Dataset content →

——

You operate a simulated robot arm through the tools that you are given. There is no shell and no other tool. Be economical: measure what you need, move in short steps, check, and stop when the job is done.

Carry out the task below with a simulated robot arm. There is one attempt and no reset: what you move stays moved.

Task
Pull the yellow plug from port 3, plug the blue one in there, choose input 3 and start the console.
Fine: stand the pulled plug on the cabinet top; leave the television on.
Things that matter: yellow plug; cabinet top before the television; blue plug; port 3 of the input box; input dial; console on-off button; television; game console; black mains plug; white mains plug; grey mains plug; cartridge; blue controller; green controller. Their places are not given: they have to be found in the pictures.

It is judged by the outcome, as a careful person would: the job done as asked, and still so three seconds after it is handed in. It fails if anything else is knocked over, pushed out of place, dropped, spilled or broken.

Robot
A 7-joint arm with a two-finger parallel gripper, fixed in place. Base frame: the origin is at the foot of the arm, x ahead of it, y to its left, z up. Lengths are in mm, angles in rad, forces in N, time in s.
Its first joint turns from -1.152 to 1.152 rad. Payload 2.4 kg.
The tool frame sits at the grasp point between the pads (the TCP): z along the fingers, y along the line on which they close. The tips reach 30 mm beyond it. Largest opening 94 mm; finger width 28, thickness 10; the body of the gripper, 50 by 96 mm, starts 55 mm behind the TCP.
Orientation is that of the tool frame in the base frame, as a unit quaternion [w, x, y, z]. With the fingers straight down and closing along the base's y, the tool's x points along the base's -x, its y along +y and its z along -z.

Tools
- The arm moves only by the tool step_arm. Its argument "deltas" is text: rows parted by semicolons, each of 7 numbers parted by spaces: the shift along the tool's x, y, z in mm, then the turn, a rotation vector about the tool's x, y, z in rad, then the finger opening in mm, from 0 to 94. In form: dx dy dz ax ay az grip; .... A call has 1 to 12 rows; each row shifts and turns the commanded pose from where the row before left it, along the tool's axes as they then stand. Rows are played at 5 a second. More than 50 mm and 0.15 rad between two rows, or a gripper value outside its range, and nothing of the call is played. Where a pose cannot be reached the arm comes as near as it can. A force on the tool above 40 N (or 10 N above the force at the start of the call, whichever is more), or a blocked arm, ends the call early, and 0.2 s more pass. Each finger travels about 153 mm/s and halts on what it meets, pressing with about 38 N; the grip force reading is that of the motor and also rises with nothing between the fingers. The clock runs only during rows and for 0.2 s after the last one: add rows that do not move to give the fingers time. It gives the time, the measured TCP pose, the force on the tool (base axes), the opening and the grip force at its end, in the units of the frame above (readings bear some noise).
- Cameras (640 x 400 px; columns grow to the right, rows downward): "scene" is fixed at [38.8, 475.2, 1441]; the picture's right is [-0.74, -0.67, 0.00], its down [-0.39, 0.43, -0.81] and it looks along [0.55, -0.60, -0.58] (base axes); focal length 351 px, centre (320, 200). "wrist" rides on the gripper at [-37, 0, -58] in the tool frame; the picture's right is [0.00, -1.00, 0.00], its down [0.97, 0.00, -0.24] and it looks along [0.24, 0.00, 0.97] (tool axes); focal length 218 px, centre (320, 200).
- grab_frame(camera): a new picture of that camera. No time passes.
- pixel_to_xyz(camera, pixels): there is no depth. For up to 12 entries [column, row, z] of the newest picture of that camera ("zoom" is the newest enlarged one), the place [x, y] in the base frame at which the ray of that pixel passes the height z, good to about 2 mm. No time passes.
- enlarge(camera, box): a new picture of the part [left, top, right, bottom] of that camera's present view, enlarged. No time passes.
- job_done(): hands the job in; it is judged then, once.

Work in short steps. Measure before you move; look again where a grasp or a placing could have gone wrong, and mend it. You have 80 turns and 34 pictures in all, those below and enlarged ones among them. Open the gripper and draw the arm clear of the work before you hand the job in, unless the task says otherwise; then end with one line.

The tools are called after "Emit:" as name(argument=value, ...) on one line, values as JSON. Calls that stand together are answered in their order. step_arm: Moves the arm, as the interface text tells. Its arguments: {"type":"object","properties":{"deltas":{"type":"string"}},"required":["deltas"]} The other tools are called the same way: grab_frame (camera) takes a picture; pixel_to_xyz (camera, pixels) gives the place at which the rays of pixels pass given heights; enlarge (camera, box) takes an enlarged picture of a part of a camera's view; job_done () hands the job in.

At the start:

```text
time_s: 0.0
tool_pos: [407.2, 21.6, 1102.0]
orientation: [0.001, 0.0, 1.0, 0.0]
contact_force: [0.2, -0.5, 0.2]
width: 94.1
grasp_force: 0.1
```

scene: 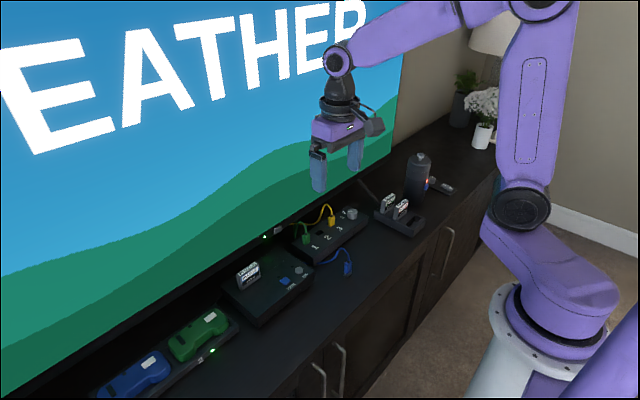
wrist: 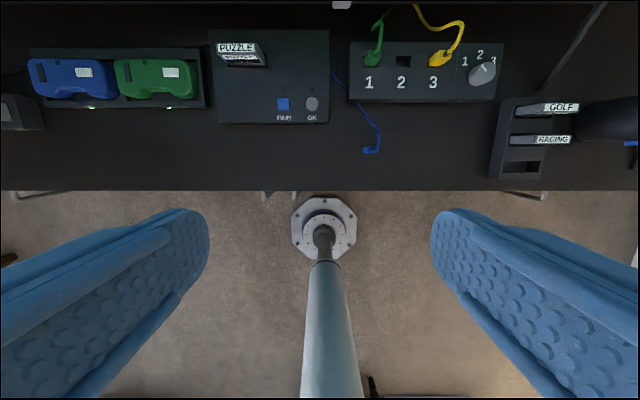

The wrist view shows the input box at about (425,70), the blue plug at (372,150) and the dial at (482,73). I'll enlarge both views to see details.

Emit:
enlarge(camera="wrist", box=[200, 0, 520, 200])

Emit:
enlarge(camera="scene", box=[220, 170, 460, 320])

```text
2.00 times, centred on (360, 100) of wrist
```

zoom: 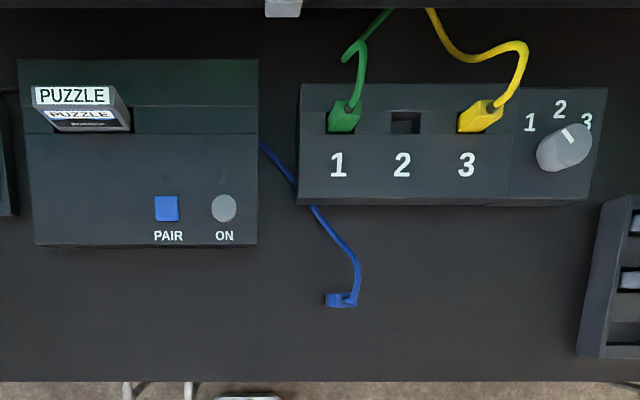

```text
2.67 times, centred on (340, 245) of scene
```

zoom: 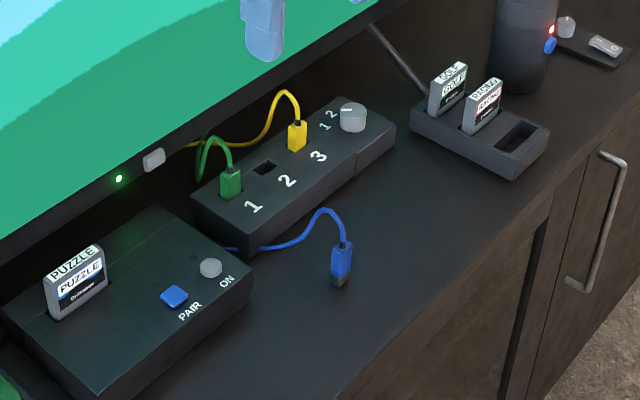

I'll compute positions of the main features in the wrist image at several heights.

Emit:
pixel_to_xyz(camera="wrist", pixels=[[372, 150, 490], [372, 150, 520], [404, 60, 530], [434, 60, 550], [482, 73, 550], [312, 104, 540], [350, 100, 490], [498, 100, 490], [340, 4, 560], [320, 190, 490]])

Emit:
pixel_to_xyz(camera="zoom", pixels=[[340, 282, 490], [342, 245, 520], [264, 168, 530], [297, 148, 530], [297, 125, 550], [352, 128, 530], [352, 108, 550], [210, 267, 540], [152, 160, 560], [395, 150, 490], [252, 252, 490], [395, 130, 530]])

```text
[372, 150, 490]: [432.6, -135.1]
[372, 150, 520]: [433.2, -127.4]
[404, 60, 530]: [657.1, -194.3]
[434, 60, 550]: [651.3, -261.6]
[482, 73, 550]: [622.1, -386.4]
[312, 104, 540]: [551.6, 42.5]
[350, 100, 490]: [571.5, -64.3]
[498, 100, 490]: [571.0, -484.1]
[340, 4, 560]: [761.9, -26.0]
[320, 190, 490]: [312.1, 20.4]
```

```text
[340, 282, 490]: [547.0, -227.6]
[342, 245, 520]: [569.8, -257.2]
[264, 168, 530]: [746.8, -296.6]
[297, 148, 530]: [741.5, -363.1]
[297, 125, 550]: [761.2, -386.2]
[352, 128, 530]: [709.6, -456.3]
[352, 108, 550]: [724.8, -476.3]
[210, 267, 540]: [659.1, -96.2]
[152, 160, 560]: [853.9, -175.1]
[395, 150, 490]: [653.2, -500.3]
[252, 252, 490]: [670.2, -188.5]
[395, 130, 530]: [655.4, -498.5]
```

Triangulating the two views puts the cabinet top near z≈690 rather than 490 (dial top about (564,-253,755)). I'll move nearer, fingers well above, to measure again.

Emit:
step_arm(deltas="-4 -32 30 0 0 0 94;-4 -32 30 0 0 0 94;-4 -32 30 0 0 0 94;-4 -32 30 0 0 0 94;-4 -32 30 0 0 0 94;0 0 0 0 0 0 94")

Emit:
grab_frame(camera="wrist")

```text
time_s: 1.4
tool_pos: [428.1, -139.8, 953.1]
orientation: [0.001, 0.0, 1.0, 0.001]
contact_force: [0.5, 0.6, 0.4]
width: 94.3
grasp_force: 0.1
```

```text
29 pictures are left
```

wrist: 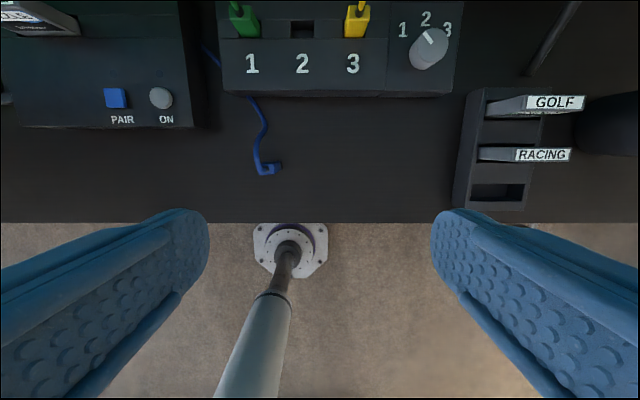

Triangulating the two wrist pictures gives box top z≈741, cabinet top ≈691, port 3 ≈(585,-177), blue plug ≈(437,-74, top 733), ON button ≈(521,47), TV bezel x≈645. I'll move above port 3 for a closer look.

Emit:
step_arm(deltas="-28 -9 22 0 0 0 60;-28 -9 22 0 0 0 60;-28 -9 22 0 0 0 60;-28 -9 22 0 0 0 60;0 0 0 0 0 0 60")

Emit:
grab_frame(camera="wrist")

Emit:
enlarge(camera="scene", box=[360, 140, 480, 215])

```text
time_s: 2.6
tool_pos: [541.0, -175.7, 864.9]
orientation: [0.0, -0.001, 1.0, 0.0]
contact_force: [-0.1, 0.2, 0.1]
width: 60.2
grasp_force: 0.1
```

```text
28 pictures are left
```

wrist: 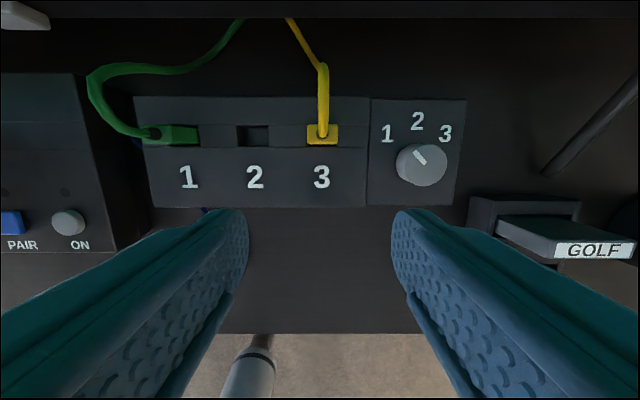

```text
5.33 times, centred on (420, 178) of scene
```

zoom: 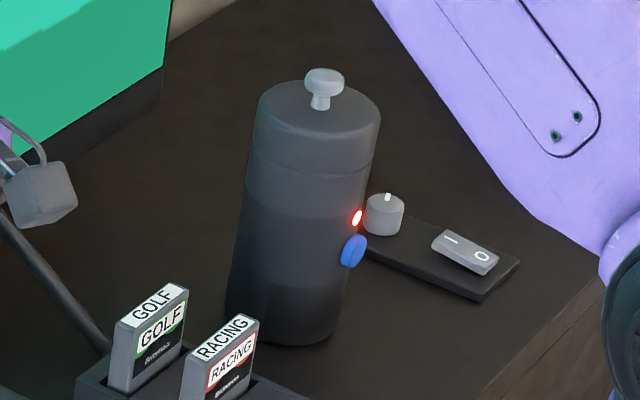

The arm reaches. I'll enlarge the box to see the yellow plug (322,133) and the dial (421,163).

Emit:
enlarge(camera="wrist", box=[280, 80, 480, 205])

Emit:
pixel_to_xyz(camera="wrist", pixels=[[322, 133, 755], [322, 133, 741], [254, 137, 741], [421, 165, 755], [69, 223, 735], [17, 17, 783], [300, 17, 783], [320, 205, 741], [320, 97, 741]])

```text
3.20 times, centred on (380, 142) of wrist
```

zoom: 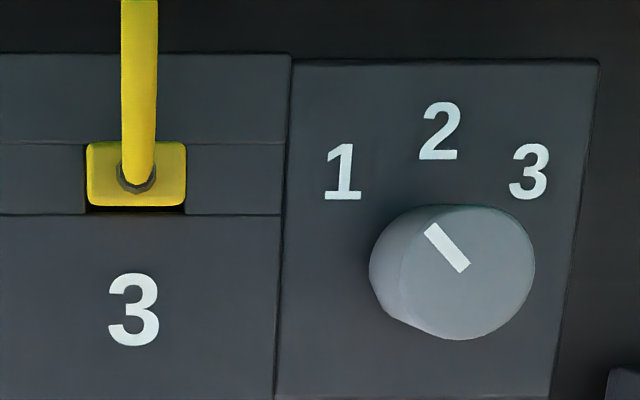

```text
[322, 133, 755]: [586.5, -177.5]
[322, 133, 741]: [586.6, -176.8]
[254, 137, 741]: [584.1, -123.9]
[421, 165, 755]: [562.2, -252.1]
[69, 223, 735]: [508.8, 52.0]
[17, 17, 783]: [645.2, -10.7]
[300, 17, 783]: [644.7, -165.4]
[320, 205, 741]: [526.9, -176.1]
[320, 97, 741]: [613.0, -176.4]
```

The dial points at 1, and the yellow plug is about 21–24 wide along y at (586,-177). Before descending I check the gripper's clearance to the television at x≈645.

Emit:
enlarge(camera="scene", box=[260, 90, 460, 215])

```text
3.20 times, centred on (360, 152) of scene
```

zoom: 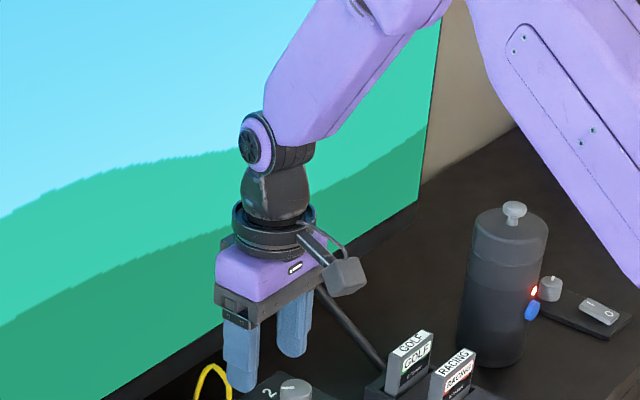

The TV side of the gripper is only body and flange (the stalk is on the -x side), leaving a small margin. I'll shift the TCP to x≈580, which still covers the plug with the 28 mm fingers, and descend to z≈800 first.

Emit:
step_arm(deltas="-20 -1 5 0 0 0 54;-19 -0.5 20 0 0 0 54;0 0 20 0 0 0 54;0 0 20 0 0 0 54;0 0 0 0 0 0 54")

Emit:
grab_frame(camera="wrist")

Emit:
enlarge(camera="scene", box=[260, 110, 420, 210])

——

Looking at the material above, please copy exactly every line from its first line through the line containing "Fine: stand the", with both ends included and nothing else. Return a JSON list in which every string is one line; blank lines are skipped.

[
  "You operate a simulated robot arm through the tools that you are given. There is no shell and no other tool. Be economical: measure what you need, move in short steps, check, and stop when the job is done.",
  "Carry out the task below with a simulated robot arm. There is one attempt and no reset: what you move stays moved.",
  "Task",
  "Pull the yellow plug from port 3, plug the blue one in there, choose input 3 and start the console.",
  "Fine: stand the pulled plug on the cabinet top; leave the television on."
]